Iswan Bahri menjelaskan bahwa gesekan kedua pihak tersebut sangat terlihat dalam pembangunan proyek Gunung Gendhing yang sempat menjadi kontroversi di kalangan Wong Tengger. Proyek tersebut dikatakan tidak melibatkan persetujuan masyarakat adat. Padahal, proyek yang dibangun itu berada pada tanah yang dianggap sakral oleh masyarakat Tengger.

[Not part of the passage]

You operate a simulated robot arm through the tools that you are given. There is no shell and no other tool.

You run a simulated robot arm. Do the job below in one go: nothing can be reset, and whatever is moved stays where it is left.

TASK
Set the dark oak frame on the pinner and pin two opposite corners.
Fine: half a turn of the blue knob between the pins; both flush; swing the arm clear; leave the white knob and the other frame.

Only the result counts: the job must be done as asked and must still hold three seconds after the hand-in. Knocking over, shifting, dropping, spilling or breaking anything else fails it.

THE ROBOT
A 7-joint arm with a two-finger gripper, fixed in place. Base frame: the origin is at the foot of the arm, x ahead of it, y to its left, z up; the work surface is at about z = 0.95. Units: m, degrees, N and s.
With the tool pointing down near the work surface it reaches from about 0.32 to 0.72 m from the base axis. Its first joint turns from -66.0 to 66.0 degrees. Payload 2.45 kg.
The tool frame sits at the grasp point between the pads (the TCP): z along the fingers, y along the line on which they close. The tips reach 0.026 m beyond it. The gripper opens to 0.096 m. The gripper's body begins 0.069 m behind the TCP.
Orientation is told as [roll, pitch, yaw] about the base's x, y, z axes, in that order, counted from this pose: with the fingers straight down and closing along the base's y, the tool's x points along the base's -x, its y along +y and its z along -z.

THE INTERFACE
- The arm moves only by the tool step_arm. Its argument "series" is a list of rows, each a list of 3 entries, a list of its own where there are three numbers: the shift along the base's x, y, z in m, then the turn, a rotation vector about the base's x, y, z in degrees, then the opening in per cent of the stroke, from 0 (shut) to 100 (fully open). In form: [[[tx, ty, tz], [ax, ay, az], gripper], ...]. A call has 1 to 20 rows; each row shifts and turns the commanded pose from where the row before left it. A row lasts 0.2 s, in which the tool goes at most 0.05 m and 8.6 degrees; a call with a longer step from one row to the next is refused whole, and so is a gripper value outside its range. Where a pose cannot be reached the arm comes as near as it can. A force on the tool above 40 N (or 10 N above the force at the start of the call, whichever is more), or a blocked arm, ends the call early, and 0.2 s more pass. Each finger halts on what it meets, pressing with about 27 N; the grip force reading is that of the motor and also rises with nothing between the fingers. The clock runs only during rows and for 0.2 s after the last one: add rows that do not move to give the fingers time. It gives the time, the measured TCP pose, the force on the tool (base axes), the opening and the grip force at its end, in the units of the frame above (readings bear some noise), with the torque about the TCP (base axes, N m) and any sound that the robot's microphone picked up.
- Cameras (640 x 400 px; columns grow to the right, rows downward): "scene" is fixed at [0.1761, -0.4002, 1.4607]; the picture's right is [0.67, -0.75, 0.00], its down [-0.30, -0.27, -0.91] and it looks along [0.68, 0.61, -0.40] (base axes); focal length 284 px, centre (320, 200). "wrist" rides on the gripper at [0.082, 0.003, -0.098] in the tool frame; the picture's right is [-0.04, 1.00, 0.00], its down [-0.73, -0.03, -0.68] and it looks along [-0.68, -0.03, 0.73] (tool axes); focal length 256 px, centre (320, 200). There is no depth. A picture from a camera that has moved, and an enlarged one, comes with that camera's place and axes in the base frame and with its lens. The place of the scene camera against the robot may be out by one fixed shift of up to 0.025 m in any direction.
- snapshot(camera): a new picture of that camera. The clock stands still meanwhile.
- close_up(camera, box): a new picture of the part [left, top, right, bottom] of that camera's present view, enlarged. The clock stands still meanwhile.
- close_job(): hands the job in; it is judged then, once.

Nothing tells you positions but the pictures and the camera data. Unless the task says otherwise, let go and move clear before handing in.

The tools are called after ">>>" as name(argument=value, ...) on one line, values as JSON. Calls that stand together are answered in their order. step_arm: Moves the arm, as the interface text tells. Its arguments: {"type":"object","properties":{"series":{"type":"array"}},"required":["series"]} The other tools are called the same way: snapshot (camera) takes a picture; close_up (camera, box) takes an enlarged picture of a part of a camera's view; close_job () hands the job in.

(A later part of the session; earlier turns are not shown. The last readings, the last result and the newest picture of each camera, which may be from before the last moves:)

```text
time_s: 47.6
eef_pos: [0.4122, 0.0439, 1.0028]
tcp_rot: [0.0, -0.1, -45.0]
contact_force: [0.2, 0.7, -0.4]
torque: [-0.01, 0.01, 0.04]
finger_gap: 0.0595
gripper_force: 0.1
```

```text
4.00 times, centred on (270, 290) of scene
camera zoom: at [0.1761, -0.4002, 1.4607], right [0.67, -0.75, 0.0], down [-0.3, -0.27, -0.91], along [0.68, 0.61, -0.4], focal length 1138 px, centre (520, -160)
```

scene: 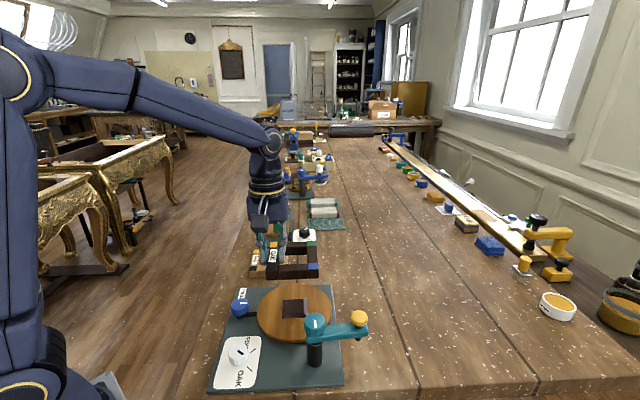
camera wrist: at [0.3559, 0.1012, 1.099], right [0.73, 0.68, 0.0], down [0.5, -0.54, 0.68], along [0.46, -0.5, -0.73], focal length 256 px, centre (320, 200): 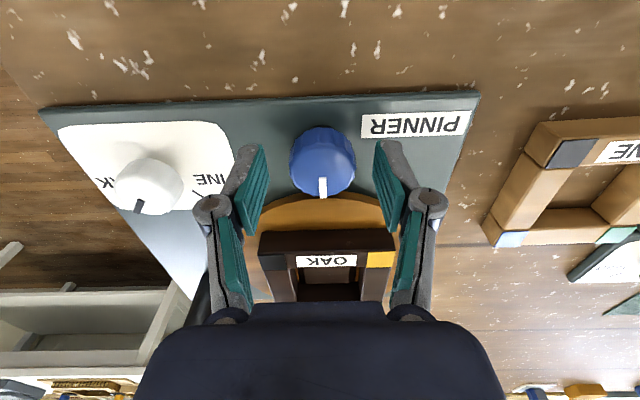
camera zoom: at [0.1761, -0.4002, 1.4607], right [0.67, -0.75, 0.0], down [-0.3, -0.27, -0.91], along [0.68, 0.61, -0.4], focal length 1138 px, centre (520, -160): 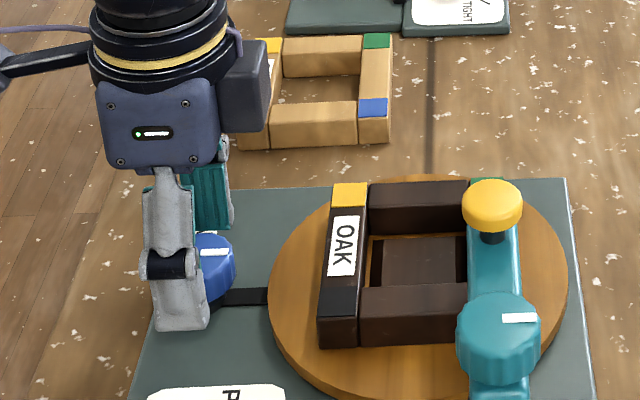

Sementara Berlin Situmorang menambahkan justru Wong Tengger yang telah memiliki basis pengetahuan lokal tradisional dapat dipertimbangkan dalam pembuatan keputusan. Pengetahuan lokal tersebut terwujud dalam sistem worldview yang telah turun temurun dilakukan oleh Wong Tengger. Worldview Wong Tengger menjadi penting untuk dijadikan jawaban atas permasalahan yang terjadi.